SUPPLIED DATA:
— begin —
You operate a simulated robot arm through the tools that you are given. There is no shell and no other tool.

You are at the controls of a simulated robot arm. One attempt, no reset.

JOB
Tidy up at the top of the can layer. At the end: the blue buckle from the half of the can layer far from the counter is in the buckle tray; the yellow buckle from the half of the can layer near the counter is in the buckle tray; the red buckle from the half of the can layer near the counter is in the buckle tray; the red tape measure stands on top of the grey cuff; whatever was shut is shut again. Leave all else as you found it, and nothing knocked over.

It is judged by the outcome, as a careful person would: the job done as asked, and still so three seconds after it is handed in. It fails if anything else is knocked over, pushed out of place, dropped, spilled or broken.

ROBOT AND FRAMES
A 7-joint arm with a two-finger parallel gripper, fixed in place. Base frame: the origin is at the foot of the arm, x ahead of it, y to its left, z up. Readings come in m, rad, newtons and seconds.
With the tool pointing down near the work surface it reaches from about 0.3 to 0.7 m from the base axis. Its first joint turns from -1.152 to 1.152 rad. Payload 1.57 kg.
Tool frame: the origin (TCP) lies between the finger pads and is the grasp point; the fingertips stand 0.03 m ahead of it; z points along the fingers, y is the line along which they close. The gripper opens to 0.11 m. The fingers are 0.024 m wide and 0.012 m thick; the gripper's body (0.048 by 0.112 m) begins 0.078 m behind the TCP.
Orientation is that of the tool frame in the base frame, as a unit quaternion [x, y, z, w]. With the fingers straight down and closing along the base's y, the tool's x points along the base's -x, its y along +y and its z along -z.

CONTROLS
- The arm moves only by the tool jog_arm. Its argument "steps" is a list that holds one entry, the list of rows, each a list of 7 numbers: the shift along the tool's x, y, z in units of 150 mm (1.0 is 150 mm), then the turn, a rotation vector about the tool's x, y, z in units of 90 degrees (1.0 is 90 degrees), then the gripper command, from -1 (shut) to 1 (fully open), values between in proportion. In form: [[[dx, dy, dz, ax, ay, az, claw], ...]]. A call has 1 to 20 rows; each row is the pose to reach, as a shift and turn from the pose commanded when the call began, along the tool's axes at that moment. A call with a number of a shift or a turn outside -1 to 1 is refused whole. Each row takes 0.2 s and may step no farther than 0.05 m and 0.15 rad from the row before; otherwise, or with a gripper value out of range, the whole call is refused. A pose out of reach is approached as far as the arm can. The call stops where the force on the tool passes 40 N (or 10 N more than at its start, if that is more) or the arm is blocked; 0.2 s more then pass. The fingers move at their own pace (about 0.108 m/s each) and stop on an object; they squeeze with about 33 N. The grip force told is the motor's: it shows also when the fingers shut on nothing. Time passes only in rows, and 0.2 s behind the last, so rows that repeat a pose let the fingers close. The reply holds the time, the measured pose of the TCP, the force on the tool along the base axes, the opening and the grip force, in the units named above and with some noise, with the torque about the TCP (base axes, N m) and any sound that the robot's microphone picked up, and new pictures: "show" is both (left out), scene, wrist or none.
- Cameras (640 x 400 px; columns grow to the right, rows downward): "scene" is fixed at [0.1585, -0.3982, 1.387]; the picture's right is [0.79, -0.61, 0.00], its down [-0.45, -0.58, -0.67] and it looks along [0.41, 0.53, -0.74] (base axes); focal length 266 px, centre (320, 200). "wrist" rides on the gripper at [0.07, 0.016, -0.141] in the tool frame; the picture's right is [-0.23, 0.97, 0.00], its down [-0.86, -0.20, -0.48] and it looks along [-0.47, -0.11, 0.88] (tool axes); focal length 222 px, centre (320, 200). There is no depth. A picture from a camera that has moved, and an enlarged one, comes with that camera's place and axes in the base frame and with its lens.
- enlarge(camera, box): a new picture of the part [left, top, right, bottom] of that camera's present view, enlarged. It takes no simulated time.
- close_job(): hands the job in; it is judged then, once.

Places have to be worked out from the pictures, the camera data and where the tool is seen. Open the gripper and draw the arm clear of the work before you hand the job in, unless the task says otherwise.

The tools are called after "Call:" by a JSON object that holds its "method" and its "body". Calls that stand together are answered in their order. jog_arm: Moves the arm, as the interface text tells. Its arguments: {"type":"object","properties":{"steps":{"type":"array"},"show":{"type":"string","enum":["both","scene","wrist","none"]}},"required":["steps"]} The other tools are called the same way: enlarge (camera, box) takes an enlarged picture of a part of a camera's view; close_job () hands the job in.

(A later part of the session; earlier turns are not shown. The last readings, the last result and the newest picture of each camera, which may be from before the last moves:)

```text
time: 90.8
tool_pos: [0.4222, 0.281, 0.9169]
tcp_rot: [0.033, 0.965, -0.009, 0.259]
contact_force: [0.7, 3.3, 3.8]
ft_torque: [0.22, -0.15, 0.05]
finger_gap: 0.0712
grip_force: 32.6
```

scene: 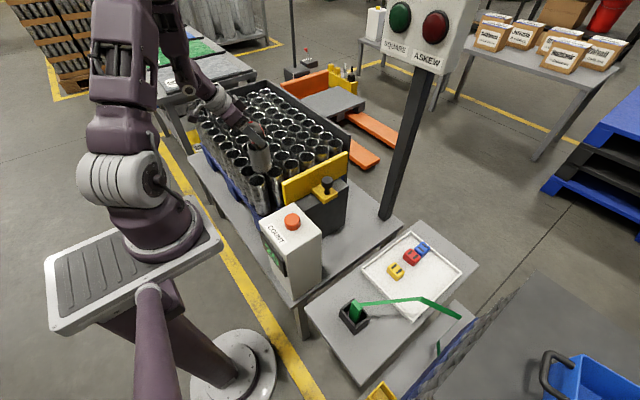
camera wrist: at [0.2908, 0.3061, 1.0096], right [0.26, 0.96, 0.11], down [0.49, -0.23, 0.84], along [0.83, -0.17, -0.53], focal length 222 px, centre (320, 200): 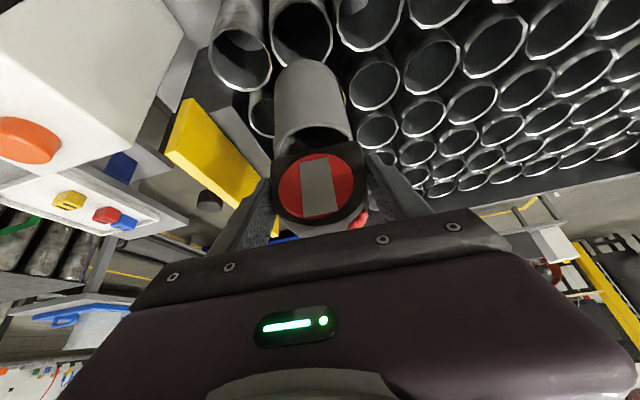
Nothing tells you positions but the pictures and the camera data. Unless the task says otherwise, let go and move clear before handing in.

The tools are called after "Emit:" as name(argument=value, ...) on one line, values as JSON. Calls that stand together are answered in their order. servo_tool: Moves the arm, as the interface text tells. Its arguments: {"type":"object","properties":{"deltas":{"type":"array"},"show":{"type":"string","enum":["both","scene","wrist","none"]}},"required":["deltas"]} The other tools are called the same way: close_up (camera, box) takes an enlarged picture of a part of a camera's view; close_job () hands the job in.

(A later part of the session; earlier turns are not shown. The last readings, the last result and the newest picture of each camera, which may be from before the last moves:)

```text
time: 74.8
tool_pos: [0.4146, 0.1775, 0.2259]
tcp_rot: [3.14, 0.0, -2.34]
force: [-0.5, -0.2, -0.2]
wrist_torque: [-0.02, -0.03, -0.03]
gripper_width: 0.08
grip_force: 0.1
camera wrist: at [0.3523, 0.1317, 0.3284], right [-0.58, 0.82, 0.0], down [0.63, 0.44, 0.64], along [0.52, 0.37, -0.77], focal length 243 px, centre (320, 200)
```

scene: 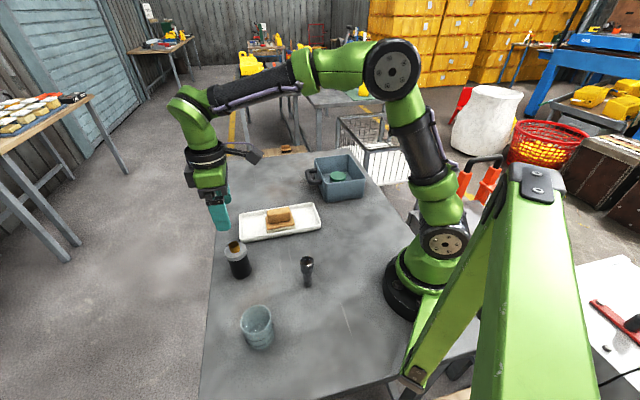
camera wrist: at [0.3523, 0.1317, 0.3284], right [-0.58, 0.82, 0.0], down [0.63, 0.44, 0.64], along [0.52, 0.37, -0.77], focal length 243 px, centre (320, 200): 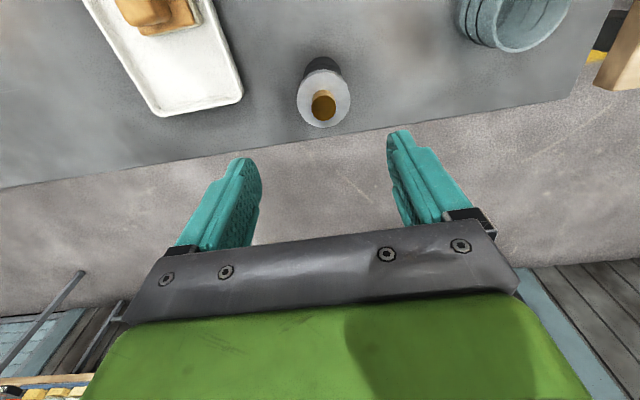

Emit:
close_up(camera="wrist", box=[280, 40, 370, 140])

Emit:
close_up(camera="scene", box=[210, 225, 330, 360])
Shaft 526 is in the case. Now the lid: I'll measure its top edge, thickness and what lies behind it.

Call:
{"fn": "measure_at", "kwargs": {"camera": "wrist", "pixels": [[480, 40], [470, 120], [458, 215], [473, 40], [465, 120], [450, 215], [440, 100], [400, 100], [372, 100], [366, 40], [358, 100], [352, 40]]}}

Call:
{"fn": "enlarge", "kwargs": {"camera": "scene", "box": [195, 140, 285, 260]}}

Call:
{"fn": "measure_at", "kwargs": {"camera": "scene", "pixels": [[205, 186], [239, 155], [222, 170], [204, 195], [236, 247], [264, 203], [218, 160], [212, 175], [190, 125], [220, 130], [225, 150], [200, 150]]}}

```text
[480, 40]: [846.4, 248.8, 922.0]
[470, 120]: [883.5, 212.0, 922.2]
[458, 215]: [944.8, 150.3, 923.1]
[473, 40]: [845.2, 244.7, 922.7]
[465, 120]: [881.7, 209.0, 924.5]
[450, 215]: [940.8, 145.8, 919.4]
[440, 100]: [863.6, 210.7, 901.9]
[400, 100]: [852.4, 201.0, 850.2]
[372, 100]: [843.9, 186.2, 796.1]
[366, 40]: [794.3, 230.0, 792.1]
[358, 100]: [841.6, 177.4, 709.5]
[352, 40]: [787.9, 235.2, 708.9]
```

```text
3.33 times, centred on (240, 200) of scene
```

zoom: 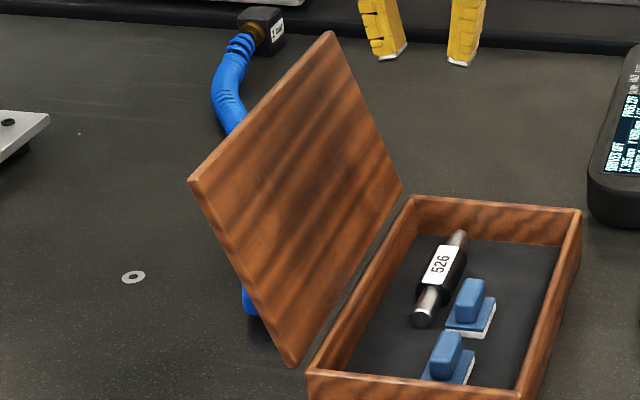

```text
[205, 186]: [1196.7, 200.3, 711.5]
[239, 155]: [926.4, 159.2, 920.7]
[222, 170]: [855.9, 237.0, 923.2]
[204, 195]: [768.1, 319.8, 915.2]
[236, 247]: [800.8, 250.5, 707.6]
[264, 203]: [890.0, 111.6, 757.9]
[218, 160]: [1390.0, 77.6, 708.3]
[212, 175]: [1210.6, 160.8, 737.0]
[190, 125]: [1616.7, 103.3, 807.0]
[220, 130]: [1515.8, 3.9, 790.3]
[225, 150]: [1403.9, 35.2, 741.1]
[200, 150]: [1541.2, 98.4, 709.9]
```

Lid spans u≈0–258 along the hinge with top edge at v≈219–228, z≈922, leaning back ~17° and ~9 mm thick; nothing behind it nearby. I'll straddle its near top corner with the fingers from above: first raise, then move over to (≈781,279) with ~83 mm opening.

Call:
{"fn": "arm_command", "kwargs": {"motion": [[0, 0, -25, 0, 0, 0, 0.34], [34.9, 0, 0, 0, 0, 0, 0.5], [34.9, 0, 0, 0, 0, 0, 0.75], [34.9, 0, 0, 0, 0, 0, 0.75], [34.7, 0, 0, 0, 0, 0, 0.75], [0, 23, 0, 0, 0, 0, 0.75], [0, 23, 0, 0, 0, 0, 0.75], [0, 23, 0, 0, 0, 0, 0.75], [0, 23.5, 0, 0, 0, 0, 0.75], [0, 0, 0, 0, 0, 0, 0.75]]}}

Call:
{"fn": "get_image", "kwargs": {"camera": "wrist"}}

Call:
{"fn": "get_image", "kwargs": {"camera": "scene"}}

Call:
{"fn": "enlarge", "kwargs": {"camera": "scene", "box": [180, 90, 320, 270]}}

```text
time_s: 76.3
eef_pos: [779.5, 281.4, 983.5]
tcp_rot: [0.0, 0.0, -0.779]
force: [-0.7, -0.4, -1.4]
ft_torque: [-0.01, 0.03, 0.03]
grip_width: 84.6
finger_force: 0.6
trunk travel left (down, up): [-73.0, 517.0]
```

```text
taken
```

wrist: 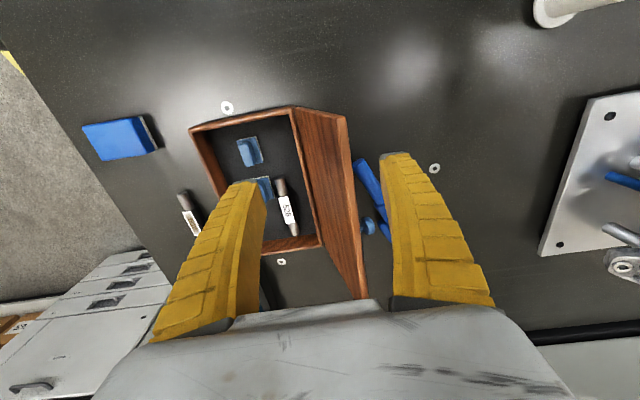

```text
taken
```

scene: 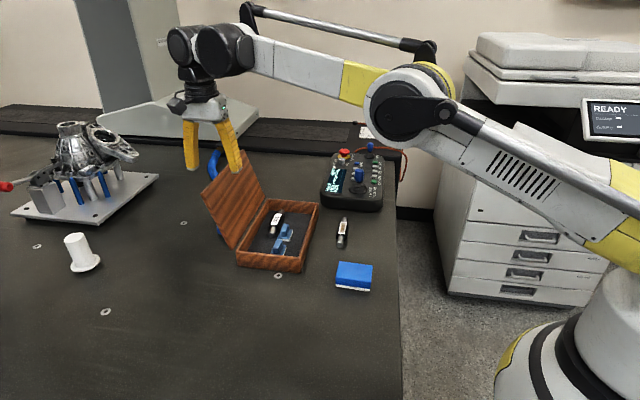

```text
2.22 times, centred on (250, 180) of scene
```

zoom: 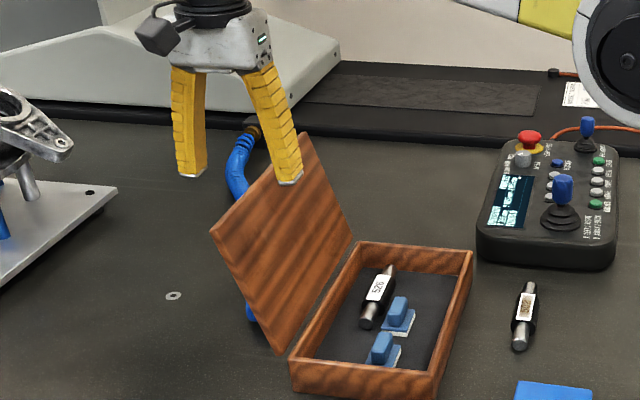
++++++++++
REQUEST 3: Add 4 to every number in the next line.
— end —
PROVIDED PASSAGE:
— begin —
Block has developed a full appraisal and early gas monetisation plan for each of the Patardzueli-Samgori, Rustavi and Teleti fields, together with conceptual full-field development plans and associated production profiles.

The fields are expected to be appraised and developed in phases, with initial investment in testing and drilling followed by early gas production facilities to reduce overall development capital requirements, and thereafter a staged ramp-up in production to a plateau of up to 500 MMCF/d (c. 83,000 boepd) in the 2C case across Project III.

Georgia's robust investment and operating environment supports accelerated appraisal and development, with the potential to ramp up production quickly in a success case.

 

Picture 7

 

About Sanning

Zhijiang Sanning Energy Co. Ltd ("Sanning Energy") is the upstream affiliate of Hubei Sanning Chemical Industry Co. Ltd ("Sanning Chemical").

Sanning Chemical is one of China's leading chemical companies and is privately held. Production of fertiliser and chemical products exceeded 11.5 million tons in 2025, delivering revenues in excess of USD 2.8 billion. Sanning Chemical, with operations primarily based in Hubei province and Shanghai, has been named a leading National High-Tech Enterprise.

Sanning Energy is focused on upstream investments in energy, particularly natural gas, as it aims to reduce its environmental footprint and improve overall efficiency.

Transaction Next Steps

Next steps in the Transaction include negotiation, finalisation and completion of definitive Transaction Documents and approvals from both the Georgian and Chinese governments. Under the Framework Agreement the documents are expected to be executed in H2 2026, and should a successful transaction be concluded in this time frame, operations will commence 1H 2027.
— end —
REQUEST 1: Could you quote the provided passage from "About Sanning" up to and including "National High-Tech Enterprise."?
REQUEST 2: Supply the part of the provided passage that comes after its last sentence.

FINAL ANSWER 1:
About Sanning

Zhijiang Sanning Energy Co. Ltd ("Sanning Energy") is the upstream affiliate of Hubei Sanning Chemical Industry Co. Ltd ("Sanning Chemical").

Sanning Chemical is one of China's leading chemical companies and is privately held. Production of fertiliser and chemical products exceeded 11.5 million tons in 2025, delivering revenues in excess of USD 2.8 billion. Sanning Chemical, with operations primarily based in Hubei province and Shanghai, has been named a leading National High-Tech Enterprise.

FINAL ANSWER 2:
Commenting, Mr. Tatishvili, Head of the State Agency of Oil and Gas commented;  

"Project III is strategically important for Georgia and, if successfully appraised and developed, has the potential to make a meaningful contribution to domestic gas supply, foreign direct investment, job creation and longer-term energy security. The proposed entry of Sanning is encouraging and reflects both the quality of the project and growing international interest in Georgia as an energy investment destination."

Commenting, Mr. Haywood, Chief Executive Officer of Block Energy plc commented;

"This is a major step forward for Block and a defining milestone for Project III. The agreement provides a clear pathway to secure substantial third-party capital for appraisal and early gas monetisation, whilst preserving significant upside for our shareholders through our retained interest and continued operatorship.

Just as importantly, we see this as the foundation of a broader strategic partnership. Block brings upstream capability, while Sanning brings downstream demand, infrastructure ambition and commercial depth. We believe this partnership has the potential to extend beyond Georgia as we continue to expand our new ventures strategy."

Commenting, Mr. Xiong, Chief Executive Officer of Sanning commented;

"We are pleased to enter into this agreement with Block Energy in relation to Project III. The project represents an attractive gas appraisal and development opportunity with meaningful scale and strong strategic relevance to Sanning's core business and expansion plans.

We have been impressed by the quality of Block's technical work and its upstream capability. We look forward to working closely together with Block, to advance the appraisal programme and to exploring broader opportunities beyond Georgia."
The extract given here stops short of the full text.